Mike Peterson, chair of UD’s Department of Behavioral Health and Nutrition, said that health coaching is filling an important gap in modern health care. “What do you do when you leave the clinic or the hospital?” he said. “That’s when health coaches can step in and help people make the transition.” 

Both of the certificate recipients are also earning master’s degrees, McCleary in health promotion and Moore in human nutrition.

“My passion is corporate wellness,” McCleary said. “It’s not enough to just tell someone what to do and leave them alone to do it.  As a health coach, my job is to build a one-on-one relationship with my clients to help them succeed.  In turn, their feedback will help me to do my job better in the future.”
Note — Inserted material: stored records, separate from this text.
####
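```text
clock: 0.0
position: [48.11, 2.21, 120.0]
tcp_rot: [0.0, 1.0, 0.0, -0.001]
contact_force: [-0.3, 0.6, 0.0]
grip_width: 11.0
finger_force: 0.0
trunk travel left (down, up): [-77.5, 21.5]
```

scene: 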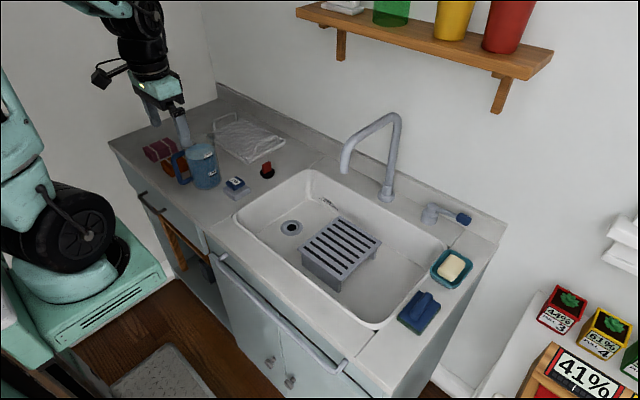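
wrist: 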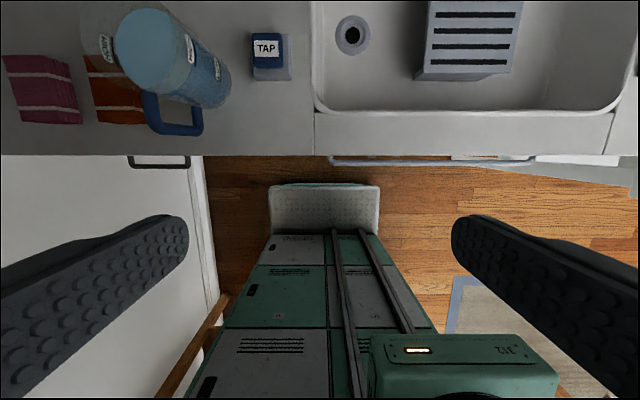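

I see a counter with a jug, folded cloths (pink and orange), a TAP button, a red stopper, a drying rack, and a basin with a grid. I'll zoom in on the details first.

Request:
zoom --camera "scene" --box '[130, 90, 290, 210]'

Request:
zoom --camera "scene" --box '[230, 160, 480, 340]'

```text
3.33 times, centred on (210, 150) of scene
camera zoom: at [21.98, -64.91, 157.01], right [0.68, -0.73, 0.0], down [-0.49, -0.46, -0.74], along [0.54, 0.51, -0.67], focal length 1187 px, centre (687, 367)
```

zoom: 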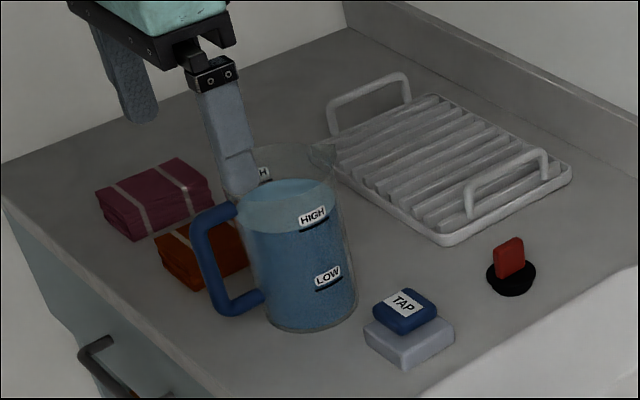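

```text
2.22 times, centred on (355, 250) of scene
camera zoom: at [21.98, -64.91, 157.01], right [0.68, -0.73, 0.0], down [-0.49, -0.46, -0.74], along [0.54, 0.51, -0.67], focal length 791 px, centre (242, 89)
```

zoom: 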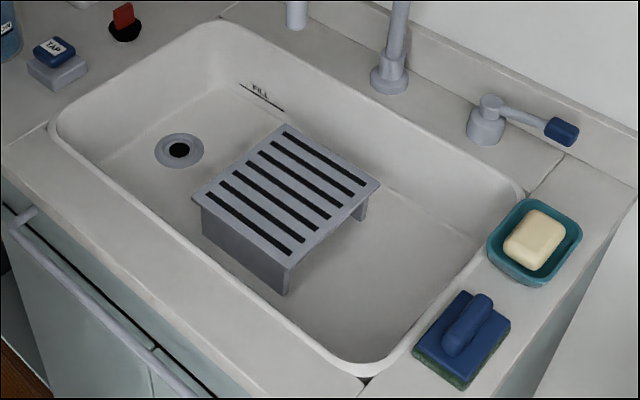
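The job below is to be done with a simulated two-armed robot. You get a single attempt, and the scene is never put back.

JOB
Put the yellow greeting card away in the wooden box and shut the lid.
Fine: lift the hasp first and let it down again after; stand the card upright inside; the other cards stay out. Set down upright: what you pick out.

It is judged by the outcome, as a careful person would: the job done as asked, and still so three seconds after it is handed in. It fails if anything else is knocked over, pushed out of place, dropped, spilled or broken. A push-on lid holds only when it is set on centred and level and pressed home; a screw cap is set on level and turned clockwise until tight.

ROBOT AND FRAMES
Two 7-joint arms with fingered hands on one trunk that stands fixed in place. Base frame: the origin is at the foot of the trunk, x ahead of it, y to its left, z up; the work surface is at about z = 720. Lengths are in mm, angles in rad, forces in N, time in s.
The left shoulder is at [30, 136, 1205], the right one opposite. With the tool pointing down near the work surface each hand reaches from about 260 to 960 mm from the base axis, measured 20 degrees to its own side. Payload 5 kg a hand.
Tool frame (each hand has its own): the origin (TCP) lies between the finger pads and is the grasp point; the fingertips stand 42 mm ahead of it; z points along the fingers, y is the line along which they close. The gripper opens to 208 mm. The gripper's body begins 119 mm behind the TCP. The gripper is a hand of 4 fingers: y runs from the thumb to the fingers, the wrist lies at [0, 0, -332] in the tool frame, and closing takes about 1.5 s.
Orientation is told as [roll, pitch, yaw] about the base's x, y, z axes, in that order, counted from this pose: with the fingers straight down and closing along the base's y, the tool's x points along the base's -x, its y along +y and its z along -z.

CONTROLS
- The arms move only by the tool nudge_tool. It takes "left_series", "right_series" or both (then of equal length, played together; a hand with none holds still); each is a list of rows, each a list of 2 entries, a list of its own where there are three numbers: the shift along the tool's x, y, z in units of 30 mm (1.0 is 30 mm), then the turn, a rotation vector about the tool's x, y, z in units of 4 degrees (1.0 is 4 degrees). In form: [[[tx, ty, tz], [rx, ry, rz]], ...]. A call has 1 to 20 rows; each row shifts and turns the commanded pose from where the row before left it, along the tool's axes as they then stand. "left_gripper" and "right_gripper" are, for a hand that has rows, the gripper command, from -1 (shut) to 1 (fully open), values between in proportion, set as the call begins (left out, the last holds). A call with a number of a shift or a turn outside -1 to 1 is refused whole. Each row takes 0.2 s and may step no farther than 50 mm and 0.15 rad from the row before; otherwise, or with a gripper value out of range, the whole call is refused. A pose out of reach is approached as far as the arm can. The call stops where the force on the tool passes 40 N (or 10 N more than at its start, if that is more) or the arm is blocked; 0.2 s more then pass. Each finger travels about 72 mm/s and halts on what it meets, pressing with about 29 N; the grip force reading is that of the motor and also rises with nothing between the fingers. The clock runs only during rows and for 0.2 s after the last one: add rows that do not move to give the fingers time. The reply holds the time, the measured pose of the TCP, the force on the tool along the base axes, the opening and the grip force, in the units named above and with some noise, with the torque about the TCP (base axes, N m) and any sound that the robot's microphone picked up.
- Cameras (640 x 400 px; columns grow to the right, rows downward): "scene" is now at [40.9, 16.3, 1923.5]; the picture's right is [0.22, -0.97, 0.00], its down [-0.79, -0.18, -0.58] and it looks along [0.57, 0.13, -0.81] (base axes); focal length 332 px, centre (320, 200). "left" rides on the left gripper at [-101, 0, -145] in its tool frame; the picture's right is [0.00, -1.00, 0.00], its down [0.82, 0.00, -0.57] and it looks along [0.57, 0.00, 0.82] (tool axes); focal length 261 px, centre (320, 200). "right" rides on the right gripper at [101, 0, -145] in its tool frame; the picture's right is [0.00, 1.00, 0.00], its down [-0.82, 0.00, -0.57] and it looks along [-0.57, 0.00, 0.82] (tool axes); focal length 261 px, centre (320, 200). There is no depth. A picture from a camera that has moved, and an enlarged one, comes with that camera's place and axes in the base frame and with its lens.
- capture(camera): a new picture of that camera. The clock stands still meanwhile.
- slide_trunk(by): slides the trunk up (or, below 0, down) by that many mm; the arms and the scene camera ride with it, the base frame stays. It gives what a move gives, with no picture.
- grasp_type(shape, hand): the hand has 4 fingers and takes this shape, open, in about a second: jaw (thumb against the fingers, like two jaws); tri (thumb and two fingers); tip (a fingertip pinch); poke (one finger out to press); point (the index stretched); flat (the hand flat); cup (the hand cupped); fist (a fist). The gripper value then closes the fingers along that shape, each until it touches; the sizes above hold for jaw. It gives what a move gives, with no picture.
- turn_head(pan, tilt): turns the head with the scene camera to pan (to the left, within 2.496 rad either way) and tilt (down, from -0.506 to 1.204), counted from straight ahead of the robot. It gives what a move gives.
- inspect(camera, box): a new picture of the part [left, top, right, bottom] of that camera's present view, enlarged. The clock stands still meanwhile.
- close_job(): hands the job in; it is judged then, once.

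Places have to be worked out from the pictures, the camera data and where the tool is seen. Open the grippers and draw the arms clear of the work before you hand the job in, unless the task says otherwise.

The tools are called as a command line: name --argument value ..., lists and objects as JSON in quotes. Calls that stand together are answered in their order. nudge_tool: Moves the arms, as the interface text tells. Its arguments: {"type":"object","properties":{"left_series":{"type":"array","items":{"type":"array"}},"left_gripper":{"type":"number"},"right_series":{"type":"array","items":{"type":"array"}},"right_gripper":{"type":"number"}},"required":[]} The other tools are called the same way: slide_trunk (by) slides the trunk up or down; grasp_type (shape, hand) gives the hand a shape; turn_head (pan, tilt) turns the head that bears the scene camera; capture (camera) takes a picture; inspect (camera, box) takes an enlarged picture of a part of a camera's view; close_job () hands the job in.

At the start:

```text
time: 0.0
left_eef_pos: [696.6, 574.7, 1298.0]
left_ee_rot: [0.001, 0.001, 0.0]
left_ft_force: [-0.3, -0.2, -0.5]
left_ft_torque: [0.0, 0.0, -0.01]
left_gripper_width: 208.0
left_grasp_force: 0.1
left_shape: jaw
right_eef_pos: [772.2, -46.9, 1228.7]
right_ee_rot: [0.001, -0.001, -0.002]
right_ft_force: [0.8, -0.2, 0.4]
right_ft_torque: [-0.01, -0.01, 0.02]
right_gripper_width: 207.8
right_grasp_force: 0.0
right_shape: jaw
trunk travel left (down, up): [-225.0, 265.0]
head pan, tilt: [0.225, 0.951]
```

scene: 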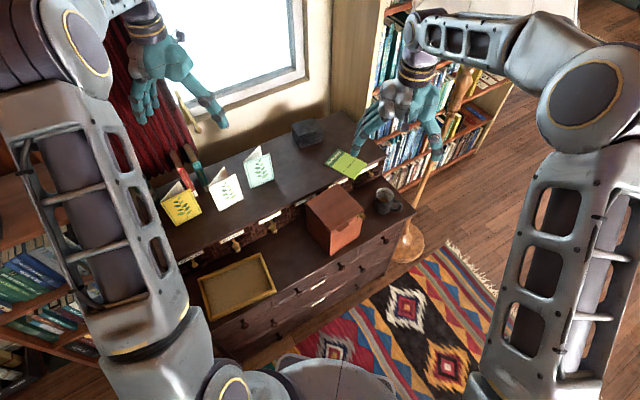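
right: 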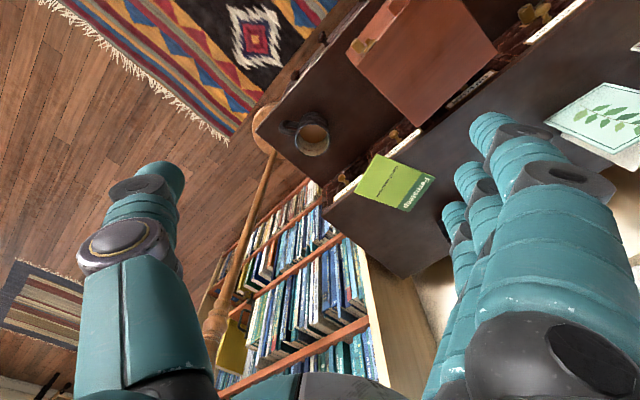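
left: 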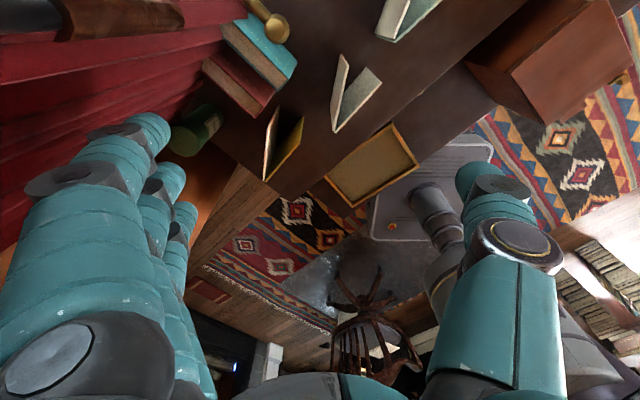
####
Moore said that completing the health coaching certificate builds on what she has already learned as a registered dietitian. “I’m already using health coaching skills in my work as a nutrition counselor in a physician’s office,” she said. 

The certificate program was launched in 2011 with an education pilot grant from the Delaware Health Sciences Alliance. Peterson said that UD also received valuable insight from physicians and health professionals at Christiana Care and Nemours/A.I. duPont Children’s Hospital in identifying the skill sets and competencies needed for the certificate.

“We want to see health coaches affiliated with doctor’s offices and clinics,” Peterson said, “so it’s important for us to have their input as we train students for careers in this field. Clearly, there is a need for qualified and well-trained health coaches, and the University of Delaware is leading the way. Kate and Emily are exceptionally talented and will make a tremendously positive impact on those they serve.”